Work to do -> Select all lines with the string "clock" in them, and copy those lines.
— START OF Material provided —
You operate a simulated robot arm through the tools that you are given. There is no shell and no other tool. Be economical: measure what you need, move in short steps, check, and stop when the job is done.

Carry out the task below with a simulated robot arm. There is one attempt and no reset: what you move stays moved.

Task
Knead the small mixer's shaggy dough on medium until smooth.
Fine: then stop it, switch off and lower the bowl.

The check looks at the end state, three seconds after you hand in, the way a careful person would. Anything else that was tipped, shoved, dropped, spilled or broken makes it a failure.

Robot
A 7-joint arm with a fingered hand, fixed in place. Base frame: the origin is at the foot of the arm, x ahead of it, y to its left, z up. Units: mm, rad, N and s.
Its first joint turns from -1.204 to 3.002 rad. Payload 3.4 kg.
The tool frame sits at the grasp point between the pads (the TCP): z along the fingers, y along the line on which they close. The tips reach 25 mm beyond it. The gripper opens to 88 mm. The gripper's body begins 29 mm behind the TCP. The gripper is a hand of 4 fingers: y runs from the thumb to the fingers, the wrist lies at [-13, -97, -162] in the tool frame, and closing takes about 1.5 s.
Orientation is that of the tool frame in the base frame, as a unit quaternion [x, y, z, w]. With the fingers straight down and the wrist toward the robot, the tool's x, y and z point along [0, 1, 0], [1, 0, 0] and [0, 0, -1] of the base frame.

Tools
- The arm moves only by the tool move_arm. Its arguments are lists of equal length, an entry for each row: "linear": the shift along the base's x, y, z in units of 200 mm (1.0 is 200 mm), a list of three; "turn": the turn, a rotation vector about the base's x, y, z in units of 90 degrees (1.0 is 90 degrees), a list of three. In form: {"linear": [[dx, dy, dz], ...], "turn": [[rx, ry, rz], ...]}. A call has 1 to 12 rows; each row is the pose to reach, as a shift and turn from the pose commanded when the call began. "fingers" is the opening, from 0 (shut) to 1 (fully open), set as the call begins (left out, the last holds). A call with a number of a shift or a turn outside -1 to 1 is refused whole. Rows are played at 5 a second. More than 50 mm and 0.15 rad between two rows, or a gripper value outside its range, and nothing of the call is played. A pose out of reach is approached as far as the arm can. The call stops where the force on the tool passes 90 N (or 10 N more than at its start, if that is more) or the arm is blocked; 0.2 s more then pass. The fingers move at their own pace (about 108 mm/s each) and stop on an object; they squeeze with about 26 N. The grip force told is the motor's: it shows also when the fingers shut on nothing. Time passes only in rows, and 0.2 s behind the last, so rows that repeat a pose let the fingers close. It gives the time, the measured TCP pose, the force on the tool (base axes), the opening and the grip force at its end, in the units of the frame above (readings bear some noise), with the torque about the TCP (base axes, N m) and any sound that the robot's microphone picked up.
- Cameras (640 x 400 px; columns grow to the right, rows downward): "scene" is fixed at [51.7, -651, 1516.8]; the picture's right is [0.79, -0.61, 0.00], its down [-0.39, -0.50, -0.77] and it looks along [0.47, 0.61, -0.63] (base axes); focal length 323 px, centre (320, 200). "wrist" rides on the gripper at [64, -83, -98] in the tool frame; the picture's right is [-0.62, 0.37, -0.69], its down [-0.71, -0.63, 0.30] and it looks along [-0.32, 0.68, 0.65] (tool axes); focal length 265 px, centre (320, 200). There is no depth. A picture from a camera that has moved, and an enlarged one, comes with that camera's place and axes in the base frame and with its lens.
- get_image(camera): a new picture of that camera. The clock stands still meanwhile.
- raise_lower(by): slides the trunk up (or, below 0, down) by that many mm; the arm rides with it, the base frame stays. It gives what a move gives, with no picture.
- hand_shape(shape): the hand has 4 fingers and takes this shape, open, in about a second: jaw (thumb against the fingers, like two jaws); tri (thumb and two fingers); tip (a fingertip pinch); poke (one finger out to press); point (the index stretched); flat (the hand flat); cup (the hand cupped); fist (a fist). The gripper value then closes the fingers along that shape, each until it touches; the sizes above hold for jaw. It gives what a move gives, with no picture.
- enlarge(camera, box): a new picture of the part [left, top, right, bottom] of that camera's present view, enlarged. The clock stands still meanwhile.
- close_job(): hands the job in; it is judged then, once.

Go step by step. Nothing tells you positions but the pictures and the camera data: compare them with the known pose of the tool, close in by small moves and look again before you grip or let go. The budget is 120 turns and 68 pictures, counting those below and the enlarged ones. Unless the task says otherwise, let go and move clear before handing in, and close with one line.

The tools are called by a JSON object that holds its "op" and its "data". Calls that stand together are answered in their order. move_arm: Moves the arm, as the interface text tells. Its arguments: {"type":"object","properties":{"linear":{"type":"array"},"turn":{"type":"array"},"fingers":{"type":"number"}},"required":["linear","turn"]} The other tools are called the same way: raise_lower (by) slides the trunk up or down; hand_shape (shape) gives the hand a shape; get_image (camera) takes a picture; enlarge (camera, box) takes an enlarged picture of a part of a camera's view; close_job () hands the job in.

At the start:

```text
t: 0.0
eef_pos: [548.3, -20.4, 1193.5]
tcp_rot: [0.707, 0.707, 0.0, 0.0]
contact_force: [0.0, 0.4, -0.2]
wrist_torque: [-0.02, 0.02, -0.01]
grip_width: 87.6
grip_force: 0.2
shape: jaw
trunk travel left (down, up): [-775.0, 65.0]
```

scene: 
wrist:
— END OF Material provided —
Expected answer ->
- get_image(camera): a new picture of that camera. The clock stands still meanwhile.
- enlarge(camera, box): a new picture of the part [left, top, right, bottom] of that camera's present view, enlarged. The clock stands still meanwhile.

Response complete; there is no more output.